[GRASS5] XDRIVER and redraw - suggestion

Glynn Clements glynn.clements at virgin.net
Mon Feb 4 14:35:11 EST 2002


Bob Covill wrote:

> Sorry about wading into this one a bit late, but I have been away for 
> the last week.
> 
> A couple of questions that I have for the auto-redraw (which is a great 
> feature) are:
> 
> (i) Is it possible check for duplicate draw commands and only execute 
> the last one. For example I often draw rectified air photos repetitively 
> on top of each other to examine changes. If I then resize the monitor it 
> then re-executes each of the draw commands, even though they are identical.

Can we be sure that consecutive identical command strings are always
redundant? Suppose that d.zoom could be run non-interactively; the
sequence:

	d.zoom zoom=1.2
	d.zoom zoom=1.2

would be equivalent to "d.zoom zoom=1.44" and not "d.zoom zoom=1.2".

> (ii) The solution to all of this might simply be some sort of cancel 
> command (d.cancel) that kills the current draw execution. In Markus's 
> example of drawing a large image, the draw could be cancelled saving a 
> bit of time. Currently if I want to kill a draw command I have to get 
> the procees ID and execute kill. This may be over-complicated but worth 
> considering??

Actually, I think that the solution is to scrap the auto-redraw. It
was a quick hack which has created more problems than it solved. My
initial instinct was that this was a bad idea; I guess I should have
followed it.

A better approach might be to add a "resize" opcode to the monitor
protocol, and write a "d.resize" program. Such a program could
implement various optional behaviours regarding what happens to the
window after resizing, e.g. erase it, blindly redraw it using the
results from d.save, or attempt a more intelligent redraw.
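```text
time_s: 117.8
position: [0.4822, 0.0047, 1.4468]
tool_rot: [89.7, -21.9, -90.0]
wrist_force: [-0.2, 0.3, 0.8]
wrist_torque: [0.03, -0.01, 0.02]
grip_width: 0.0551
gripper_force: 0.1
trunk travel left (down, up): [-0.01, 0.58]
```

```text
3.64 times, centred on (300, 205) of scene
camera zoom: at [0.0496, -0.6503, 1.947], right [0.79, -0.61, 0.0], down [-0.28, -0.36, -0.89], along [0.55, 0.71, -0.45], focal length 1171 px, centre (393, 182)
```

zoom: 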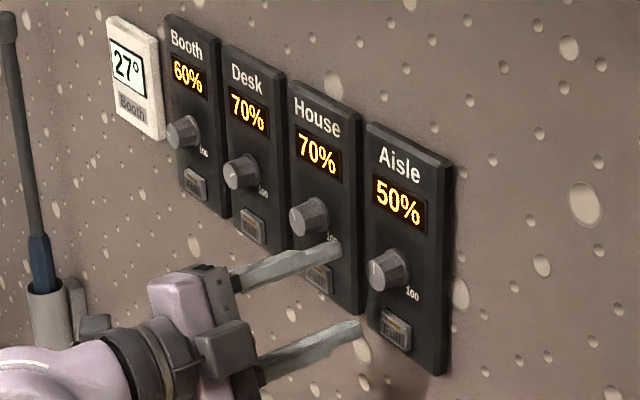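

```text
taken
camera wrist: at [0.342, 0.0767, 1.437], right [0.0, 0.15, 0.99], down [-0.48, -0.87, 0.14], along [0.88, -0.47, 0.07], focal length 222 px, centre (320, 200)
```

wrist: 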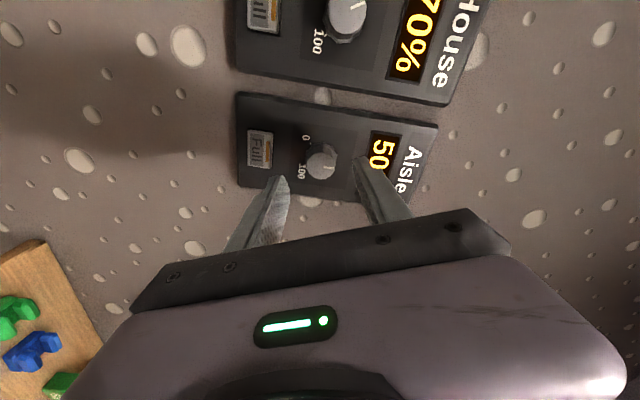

It would also eliminate the problems regarding WM bugs, as the window
wouldn't support interactive resizing. And it would work on all
drivers, not just XDRIVER.

More importantly, it decouples the monitor from the session in which
it was started, and from GRASS in general. GRASS (i.e. libraster)
would still need to know about monitors, but the monitors would return
to the state of not needing to know anything about GRASS.

Beyond that, I think that there really needs to be some form of user
interface, with persistent state. Spawning a shell doesn't really seem
to work, and most of what has been done to try to make it work just
messes things up. In turn, this just makes it harder to build
something useful on top it.

A more useful command line interface would have its own "display
state", consisting "layers" (i.e. arbitrary d.* commands), with
commands to add, remove, replace, move (change the order of) and
enable/disable layers, save/load the state, etc.

The monitor drivers and the d.* commands would then just be "dumb"
programs, which makes them significantly more useful to other
programs; trying to control "intelligent" programs from another
program is a lot harder than controlling "dumb" ones (compare writing
"expect" scripts to conventional shell scripts).